Print each of the entries exactly, leaving nothing out. Format the lines as a JSON array of strings and drop empty lines.

* * *

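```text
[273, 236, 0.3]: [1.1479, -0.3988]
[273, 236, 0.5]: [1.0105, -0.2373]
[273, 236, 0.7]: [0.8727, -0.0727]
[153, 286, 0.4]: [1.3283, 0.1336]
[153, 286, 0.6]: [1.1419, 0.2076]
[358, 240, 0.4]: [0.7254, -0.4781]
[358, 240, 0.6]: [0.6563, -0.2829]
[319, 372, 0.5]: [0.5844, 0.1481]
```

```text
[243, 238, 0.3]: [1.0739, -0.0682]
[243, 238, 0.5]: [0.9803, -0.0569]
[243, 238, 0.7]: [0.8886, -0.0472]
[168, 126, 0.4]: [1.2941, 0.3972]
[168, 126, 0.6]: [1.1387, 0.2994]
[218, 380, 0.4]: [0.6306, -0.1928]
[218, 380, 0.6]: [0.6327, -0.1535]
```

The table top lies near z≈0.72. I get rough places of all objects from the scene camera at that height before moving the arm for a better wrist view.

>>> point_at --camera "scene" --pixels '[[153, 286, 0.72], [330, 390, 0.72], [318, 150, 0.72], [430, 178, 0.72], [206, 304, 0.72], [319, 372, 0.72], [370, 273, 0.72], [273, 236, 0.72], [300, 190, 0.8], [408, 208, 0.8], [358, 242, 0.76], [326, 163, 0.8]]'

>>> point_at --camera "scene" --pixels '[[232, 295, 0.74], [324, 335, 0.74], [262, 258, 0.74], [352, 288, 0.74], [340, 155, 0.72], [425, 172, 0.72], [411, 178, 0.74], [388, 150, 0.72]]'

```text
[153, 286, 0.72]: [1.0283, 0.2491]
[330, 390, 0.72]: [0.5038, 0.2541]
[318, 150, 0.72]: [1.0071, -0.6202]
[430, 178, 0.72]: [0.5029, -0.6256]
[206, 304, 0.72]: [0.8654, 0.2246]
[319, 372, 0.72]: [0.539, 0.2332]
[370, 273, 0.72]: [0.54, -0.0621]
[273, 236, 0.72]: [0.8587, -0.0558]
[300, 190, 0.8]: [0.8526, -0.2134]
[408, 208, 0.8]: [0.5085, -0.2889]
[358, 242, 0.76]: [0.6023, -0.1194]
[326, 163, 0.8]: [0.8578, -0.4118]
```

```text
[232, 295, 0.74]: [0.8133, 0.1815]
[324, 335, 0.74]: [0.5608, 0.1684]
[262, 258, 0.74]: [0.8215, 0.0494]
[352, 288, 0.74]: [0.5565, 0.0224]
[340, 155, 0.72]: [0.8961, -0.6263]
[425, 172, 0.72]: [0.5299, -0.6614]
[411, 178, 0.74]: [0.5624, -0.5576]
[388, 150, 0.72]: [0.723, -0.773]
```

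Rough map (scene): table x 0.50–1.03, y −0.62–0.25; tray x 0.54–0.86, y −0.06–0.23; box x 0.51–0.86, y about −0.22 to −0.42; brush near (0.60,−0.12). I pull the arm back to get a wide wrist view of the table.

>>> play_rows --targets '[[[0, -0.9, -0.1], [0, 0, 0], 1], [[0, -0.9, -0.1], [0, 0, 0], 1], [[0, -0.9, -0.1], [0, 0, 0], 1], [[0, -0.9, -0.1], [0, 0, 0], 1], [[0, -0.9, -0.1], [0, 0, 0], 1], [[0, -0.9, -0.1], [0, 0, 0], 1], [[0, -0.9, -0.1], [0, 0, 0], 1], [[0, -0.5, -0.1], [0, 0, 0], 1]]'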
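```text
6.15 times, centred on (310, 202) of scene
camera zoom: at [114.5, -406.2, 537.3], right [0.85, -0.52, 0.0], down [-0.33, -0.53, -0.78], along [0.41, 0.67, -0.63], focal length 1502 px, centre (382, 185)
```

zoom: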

* * *

▶ **Answer to this problem**
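[
  "```text",
  "[273, 236, 0.3]: [1.1479, -0.3988]",
  "[273, 236, 0.5]: [1.0105, -0.2373]",
  "[273, 236, 0.7]: [0.8727, -0.0727]",
  "[153, 286, 0.4]: [1.3283, 0.1336]",
  "[153, 286, 0.6]: [1.1419, 0.2076]",
  "[358, 240, 0.4]: [0.7254, -0.4781]",
  "[358, 240, 0.6]: [0.6563, -0.2829]",
  "[319, 372, 0.5]: [0.5844, 0.1481]",
  "```",
  "```text",
  "[243, 238, 0.3]: [1.0739, -0.0682]",
  "[243, 238, 0.5]: [0.9803, -0.0569]",
  "[243, 238, 0.7]: [0.8886, -0.0472]",
  "[168, 126, 0.4]: [1.2941, 0.3972]",
  "[168, 126, 0.6]: [1.1387, 0.2994]",
  "[218, 380, 0.4]: [0.6306, -0.1928]",
  "[218, 380, 0.6]: [0.6327, -0.1535]",
  "```",
  "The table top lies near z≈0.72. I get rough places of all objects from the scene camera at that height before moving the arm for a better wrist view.",
  ">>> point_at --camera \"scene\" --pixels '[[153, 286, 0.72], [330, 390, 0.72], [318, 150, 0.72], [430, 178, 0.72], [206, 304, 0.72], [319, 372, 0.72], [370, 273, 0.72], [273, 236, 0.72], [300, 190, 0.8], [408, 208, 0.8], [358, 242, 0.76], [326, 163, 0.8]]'",
  ">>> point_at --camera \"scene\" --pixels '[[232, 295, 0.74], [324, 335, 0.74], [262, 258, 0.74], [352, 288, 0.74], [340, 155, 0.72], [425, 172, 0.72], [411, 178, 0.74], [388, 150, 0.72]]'",
  "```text",
  "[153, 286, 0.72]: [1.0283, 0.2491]",
  "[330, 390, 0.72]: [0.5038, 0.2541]",
  "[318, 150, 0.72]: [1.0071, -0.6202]",
  "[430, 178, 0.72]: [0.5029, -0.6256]",
  "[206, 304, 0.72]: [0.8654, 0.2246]",
  "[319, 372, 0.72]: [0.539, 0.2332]",
  "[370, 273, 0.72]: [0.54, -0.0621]",
  "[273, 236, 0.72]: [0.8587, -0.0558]",
  "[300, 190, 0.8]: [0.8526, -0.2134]",
  "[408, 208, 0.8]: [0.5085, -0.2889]",
  "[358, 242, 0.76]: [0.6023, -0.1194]",
  "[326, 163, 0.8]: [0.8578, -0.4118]",
  "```",
  "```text",
  "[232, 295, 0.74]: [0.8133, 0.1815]",
  "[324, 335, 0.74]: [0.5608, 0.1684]",
  "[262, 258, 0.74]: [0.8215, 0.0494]",
  "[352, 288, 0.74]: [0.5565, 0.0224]",
  "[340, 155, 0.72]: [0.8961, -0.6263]",
  "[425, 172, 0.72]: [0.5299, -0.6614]",
  "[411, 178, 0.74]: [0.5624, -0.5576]",
  "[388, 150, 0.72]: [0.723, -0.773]",
  "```",
  "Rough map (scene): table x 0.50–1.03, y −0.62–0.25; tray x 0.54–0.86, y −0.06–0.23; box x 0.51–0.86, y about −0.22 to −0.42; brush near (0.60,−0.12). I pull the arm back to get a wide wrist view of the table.",
  ">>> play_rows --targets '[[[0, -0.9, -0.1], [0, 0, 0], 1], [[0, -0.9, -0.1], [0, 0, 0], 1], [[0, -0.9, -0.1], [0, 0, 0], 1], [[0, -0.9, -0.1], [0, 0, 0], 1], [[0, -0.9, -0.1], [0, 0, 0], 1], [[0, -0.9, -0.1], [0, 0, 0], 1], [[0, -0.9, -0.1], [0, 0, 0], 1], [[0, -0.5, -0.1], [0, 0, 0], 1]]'",
  "```text",
  "6.15 times, centred on (310, 202) of scene",
  "camera zoom: at [114.5, -406.2, 537.3], right [0.85, -0.52, 0.0], down [-0.33, -0.53, -0.78], along [0.41, 0.67, -0.63], focal length 1502 px, centre (382, 185)",
  "```",
  "zoom:"
]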